### [SET EXERCISE]
Reproduce exactly the opening lines of the listing, stopping after the line that contains "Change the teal" and including it.

### [MATERIAL]
>> Begin
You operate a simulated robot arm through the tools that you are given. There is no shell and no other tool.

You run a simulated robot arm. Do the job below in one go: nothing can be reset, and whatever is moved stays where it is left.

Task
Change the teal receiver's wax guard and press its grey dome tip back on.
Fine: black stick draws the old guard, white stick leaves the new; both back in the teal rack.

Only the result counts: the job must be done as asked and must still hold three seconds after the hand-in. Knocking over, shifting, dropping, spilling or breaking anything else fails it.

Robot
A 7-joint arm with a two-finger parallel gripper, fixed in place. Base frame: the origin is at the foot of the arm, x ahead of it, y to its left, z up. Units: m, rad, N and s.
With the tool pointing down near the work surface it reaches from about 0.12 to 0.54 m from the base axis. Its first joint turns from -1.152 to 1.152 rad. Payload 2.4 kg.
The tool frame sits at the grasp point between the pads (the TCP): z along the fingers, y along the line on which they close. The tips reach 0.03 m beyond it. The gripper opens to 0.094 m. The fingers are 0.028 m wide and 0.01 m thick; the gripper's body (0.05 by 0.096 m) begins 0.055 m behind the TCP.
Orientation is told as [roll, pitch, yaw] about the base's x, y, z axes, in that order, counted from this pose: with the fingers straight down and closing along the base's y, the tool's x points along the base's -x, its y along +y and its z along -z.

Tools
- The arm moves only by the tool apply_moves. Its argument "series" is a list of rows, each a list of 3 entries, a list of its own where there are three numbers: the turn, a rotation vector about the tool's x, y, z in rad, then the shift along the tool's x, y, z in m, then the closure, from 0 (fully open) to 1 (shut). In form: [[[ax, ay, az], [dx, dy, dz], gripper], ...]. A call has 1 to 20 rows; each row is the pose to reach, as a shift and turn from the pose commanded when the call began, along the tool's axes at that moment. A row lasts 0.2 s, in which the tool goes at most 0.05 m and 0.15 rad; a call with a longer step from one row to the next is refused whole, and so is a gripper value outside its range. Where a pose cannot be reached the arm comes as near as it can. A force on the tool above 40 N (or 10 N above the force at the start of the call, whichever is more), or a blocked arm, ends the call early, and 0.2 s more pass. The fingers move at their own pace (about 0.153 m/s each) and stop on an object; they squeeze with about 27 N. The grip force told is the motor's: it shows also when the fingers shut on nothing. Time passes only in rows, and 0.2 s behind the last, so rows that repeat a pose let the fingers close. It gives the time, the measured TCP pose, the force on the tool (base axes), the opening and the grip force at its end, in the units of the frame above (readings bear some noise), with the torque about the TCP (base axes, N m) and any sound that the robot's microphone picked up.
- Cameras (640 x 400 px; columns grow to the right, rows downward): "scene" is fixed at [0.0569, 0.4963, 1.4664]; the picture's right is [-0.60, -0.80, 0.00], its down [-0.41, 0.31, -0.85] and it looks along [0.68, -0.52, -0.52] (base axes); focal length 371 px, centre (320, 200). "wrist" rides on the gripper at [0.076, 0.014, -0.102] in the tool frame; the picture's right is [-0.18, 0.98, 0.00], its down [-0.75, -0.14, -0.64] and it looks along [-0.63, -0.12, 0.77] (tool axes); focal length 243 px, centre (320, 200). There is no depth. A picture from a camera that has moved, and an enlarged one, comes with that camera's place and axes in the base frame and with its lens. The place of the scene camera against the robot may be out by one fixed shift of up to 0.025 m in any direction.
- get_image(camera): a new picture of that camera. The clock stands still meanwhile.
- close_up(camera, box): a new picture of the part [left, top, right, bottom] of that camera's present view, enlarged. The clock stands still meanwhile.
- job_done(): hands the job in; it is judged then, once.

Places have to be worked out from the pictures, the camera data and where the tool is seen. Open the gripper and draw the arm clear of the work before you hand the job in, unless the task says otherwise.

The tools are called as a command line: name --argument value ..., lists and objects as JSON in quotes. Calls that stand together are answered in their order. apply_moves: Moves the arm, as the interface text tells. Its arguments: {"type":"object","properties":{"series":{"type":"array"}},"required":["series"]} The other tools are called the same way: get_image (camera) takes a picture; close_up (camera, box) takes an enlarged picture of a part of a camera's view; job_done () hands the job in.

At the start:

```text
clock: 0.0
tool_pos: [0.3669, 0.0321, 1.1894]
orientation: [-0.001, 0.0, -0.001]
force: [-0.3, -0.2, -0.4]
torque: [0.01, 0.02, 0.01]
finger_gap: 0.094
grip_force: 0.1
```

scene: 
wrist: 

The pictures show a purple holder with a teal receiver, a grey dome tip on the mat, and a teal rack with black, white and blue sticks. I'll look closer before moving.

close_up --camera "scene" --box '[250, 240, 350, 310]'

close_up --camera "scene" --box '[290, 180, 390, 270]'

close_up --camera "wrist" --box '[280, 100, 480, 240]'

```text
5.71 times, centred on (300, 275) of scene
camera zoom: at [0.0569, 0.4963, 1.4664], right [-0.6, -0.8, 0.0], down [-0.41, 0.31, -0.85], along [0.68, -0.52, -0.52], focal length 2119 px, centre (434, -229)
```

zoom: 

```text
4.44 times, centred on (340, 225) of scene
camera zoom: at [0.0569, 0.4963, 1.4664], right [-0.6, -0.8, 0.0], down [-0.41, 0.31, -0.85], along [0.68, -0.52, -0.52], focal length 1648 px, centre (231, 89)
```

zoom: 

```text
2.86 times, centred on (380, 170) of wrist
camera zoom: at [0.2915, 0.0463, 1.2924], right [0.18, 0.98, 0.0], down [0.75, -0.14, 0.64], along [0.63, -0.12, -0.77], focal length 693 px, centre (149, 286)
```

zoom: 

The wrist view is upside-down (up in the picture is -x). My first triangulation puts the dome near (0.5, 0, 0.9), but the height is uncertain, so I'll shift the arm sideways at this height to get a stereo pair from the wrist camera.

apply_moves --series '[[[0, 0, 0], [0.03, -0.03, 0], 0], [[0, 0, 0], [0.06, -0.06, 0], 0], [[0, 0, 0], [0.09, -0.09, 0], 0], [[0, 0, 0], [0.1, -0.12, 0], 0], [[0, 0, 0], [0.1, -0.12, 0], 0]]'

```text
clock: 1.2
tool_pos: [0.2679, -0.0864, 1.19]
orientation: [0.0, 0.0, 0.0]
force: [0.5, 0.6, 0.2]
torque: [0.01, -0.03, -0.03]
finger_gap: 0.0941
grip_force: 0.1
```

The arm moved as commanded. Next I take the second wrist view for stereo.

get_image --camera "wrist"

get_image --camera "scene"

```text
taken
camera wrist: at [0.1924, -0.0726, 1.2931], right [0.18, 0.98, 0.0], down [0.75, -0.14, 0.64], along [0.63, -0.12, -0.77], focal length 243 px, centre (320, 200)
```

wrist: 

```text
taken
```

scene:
>> End
### [RESULT OF THIS EXERCISE]
You operate a simulated robot arm through the tools that you are given. There is no shell and no other tool.

You run a simulated robot arm. Do the job below in one go: nothing can be reset, and whatever is moved stays where it is left.

Task
Change the teal receiver's wax guard and press its grey dome tip back on.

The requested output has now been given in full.